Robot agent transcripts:
....

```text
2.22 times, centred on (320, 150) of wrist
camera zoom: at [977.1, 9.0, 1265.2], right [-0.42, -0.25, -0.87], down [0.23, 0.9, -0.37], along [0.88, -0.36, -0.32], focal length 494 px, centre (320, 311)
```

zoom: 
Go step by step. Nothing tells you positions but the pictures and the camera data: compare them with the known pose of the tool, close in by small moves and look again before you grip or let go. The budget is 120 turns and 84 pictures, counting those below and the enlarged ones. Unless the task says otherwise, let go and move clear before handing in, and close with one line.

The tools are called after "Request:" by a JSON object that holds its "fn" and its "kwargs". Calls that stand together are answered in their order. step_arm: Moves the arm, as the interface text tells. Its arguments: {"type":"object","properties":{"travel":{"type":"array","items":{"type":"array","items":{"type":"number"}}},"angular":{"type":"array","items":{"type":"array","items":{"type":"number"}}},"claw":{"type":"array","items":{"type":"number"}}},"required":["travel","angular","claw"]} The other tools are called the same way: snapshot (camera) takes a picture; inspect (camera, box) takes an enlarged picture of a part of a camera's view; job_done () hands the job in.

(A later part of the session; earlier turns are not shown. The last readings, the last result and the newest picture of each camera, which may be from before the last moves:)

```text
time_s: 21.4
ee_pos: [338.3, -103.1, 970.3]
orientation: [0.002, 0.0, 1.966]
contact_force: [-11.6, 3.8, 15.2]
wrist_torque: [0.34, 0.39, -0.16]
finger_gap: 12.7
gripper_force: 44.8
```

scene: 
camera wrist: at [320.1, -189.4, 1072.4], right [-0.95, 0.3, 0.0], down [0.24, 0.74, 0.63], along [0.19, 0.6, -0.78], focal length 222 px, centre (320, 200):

....

Write out the entries above word for word.

- [Solution to the problem]
```text
2.22 times, centred on (320, 150) of wrist
camera zoom: at [977.1, 9.0, 1265.2], right [-0.42, -0.25, -0.87], down [0.23, 0.9, -0.37], along [0.88, -0.36, -0.32], focal length 494 px, centre (320, 311)
```

zoom: 
Go step by step. Nothing tells you positions but the pictures and the camera data: compare them with the known pose of the tool, close in by small moves and look again before you grip or let go. The budget is 120 turns and 84 pictures, counting those below and the enlarged ones. Unless the task says otherwise, let go and move clear before handing in, and close with one line.

The tools are called after "Request:" by a JSON object that holds its "fn" and its "kwargs". Calls that stand together are answered in their order. step_arm: Moves the arm, as the interface text tells. Its arguments: {"type":"object","properties":{"travel":{"type":"array","items":{"type":"array","items":{"type":"number"}}},"angular":{"type":"array","items":{"type":"array","items":{"type":"number"}}},"claw":{"type":"array","items":{"type":"number"}}},"required":["travel","angular","claw"]} The other tools are called the same way: snapshot (camera) takes a picture; inspect (camera, box) takes an enlarged picture of a part of a camera's view; job_done () hands the job in.

(A later part of the session; earlier turns are not shown. The last readings, the last result and the newest picture of each camera, which may be from before the last moves:)

```text
time_s: 21.4
ee_pos: [338.3, -103.1, 970.3]
orientation: [0.002, 0.0, 1.966]
contact_force: [-11.6, 3.8, 15.2]
wrist_torque: [0.34, 0.39, -0.16]
finger_gap: 12.7
gripper_force: 44.8
```

scene: 
camera wrist: at [320.1, -189.4, 1072.4], right [-0.95, 0.3, 0.0], down [0.24, 0.74, 0.63], along [0.19, 0.6, -0.78], focal length 222 px, centre (320, 200):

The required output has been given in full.